May 17, 2007 from InfoWorld - “Agassi accumulates more and more power, hires thousands of developers in the United States and India, decentralizes product development into eight global centers of excellence, and ultimately gets put in charge of all SAP product development. Then the questions begin: Will greater speed jeopardize quality? Will SAP abandon its tried-and-true proprietary ABAP (Advanced Business Application Programming) language? Do customers even want all the new stuff?

The biggest questions were cultural, as it turns out. Germans, like Americans, are generally afraid these days of losing good jobs overseas. Plus, they feared the business impact of the "Americanization" of SAP, as Americans flooded into top management positions. They may have a point: SAP succeeded by giving the world a very German software model -- highly structured, with enforced standardization of business processes -- the discipline that global customers needed. Not exactly the chaotic entrepreneurial American way."
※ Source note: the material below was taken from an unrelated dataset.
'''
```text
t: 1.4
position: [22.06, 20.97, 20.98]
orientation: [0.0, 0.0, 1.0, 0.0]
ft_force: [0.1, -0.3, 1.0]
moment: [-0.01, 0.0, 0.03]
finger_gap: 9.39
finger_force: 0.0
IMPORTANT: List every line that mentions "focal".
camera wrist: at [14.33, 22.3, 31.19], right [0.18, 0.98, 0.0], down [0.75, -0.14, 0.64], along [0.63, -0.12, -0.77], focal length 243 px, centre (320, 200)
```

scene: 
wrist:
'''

180 View – It seemed unlikely that an Israeli, Shai Agassi, could become the leader of the German SAP empire. He brought the innovation and Americanization that SAP seemed to need to compete in today’s market. But something happened along the way and he resigned from SAP on April 1, 2007. It’s not clear what happened, but it probably was a culture clash. It’s unlikely that we have heard the last of Agassi. Click here to learn a little about Shai.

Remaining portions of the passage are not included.